L’overdose di messaggi, di attitudini superultragender ha saturato e non si capisce perché diavolo uno banale, dalla sessualità banale, binaria, magari sposato e genitore senza alchimie, senza incantesimi da apprenti sorcier, dovrebbe mortificarsi, dovrebbe scusarsi. Non si capisce cosa ci sia di infame nel sentirsi ciò che si è, nel non volersi tagliuzzare o amputare per poi riattaccare, facendo la fortuna dei “chirurghi sessuali”. Non si capisce perché uno dovrebbe andarsi a nascondere in quanto maschio bianco etero e genitore naturale. Basta recarsi a Sanremo di febbraio e quando dico andarci intendo proprio andarci: la proiezione televisiva non basta a rendere quell’aria speciale che si respira all’Ariston e per tutto l’ambaradan in quei giorni, uno come me lo fiutano subito e lo guardano come un rettile.

Ora, Claudio Lippi ha detto precisamente questo: la Rai lo ha fulmineamente scomunicato, peggio del Sillabo, in fama di eretico. Finendo per confermare i suoi assunti, più o meno discutibili. E la coda di paglia fruscia con violenza di terremoto. E gli ascolti chissà: go Rai, go broke. C’è un’altra annotazione che resta da fare a margine, ha a che fare con il presunto regime nazifascista inaugurato da donna Meloni che deporta i poveri miliardari come Fazio e Litti, Saviano e Gramelly, che dà la caccia ai gay e trasforma la Rai in un bivacco di manipoli: davvero? Ma siete seri? Il primo che alza la mano e fa un complimento a lady Giorgia e denuncia lo stra-stra-strapotere gender in Rai, la Rai lo rimuove come un calcolo. Eddai, essù.

Qui non si tratta di difendere Claudione, 78 anni, diversi acciacchi e la voglia di rientrare probabilmente castrata per sempre, qui si tratta di non voltarsi dall’altra parte quando uno dice la verità. Siamo pieni di diplomatici per quieto vivere disposti ad avallare le panzane più immonde, dal greenpass che, proprio come la Rai di Renato Zero, “ci fa vivere sssani”, ai cambiamenti climatici colpa dell’uomo capitalista, agli attivisti climatisti, all’Europa che pensa a noi (ci pensa: per ammazzarci meglio), a Bibbiano paradiso dei bambini che da soli evadono dalle famiglie per raggiungere Foti e i suoi collaboratori. E la Rai omofoba e non abbastanza gender. Eddai, essù.

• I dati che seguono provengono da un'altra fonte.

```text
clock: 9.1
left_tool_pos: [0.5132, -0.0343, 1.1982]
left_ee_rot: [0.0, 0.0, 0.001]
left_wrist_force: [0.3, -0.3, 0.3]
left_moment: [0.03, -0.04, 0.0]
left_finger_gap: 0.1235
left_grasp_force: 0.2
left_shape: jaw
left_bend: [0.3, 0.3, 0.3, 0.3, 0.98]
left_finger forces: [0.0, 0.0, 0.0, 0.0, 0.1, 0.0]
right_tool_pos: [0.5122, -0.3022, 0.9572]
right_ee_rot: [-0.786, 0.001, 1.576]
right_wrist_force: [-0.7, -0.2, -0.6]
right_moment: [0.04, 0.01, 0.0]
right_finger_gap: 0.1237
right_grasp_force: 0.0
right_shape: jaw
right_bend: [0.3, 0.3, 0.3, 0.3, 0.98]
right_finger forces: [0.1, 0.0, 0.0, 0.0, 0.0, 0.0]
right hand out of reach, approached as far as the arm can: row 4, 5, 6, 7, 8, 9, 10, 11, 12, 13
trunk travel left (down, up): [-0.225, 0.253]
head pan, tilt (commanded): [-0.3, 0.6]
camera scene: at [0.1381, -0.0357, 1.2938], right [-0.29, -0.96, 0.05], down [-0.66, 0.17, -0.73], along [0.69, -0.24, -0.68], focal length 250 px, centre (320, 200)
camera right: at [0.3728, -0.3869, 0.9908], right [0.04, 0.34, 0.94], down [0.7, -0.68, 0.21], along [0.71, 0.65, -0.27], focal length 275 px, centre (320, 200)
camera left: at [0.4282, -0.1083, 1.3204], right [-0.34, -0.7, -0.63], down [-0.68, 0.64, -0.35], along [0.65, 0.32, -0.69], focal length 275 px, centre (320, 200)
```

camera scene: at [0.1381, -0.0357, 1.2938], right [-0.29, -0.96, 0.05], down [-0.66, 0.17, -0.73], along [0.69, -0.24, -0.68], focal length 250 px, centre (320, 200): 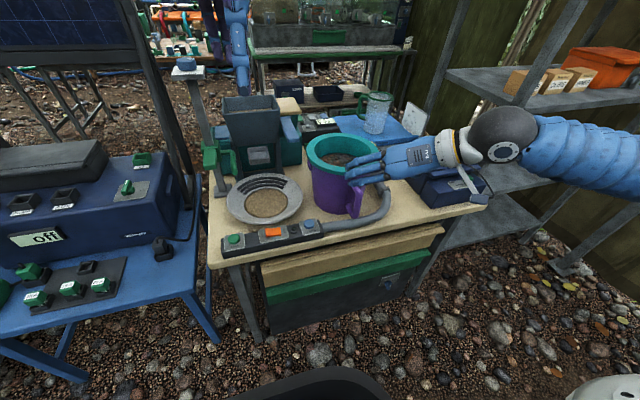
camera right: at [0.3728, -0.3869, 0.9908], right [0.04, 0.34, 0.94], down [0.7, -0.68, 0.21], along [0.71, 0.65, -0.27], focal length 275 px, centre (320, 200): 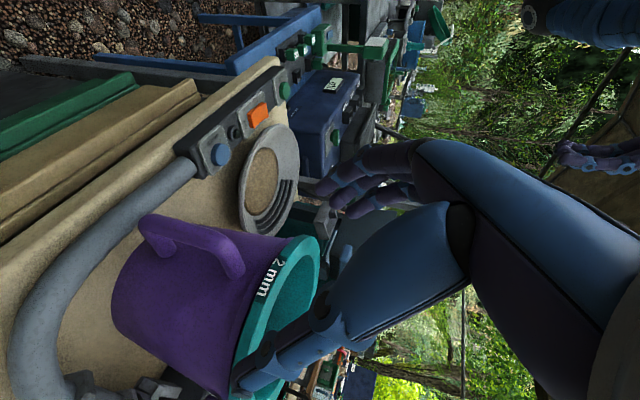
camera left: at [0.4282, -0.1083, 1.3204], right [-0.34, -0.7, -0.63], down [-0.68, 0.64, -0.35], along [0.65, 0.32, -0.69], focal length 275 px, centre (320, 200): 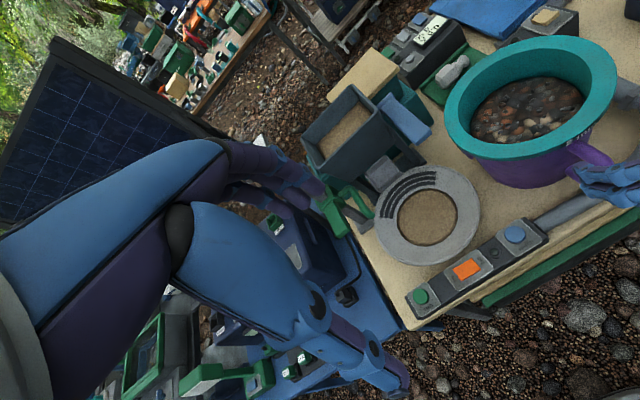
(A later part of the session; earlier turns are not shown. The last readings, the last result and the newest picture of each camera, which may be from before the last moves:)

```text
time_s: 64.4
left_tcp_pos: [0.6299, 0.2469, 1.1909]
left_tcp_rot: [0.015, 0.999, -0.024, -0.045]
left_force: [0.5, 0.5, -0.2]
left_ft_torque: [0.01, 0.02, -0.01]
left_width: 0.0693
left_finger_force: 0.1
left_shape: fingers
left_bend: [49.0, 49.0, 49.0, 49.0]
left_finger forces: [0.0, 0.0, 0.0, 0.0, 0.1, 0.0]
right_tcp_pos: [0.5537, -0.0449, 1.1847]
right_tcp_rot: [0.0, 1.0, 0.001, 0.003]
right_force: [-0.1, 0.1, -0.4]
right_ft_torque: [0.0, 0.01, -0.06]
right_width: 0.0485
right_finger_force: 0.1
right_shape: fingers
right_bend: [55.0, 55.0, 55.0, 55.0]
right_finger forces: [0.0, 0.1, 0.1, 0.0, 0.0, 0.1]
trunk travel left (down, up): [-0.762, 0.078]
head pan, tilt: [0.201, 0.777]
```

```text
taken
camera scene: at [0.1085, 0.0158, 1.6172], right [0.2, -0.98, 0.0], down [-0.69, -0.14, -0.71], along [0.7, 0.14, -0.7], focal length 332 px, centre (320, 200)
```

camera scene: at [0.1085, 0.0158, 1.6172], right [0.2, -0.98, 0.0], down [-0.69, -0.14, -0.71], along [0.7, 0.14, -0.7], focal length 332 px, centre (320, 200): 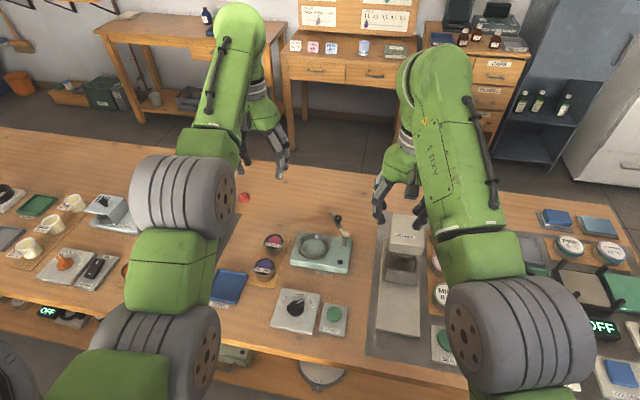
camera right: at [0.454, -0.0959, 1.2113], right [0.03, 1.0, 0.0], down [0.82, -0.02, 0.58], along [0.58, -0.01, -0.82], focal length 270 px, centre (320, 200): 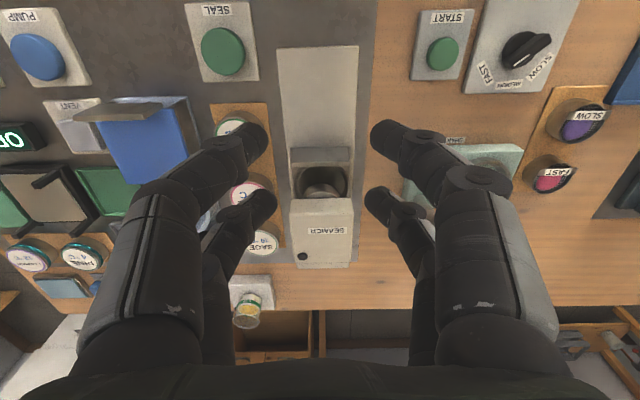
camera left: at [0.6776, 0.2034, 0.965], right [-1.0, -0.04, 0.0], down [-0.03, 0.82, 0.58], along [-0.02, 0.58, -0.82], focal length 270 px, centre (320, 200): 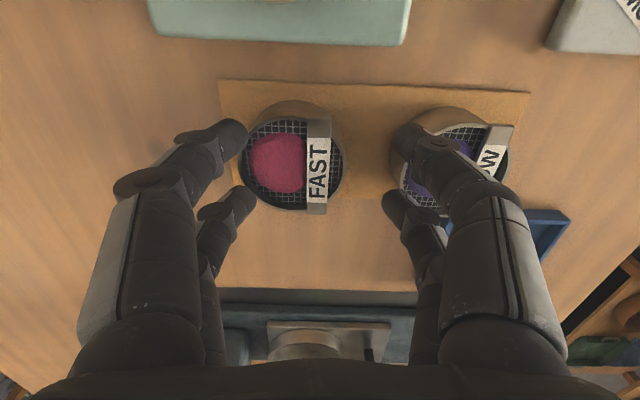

Intanto, a Bari hanno invitato Bruna, viado che Gramelly considera ragazza perché se lo dice da solo, quello che si esibiva davanti ai bambini della scuola minacciando di infettarli. “Madrina” del carrozzone arcobaleno all’insegna dell’utero postal market, della propaganda gender all’asilo, delle peggiori istanze del momento. Go woke, go in Rai, go al Gay pride, anzi vedrete che la povera viado martire finirà anche lei al servizio pubblico, opinionista, conduttrice, quello che sarà.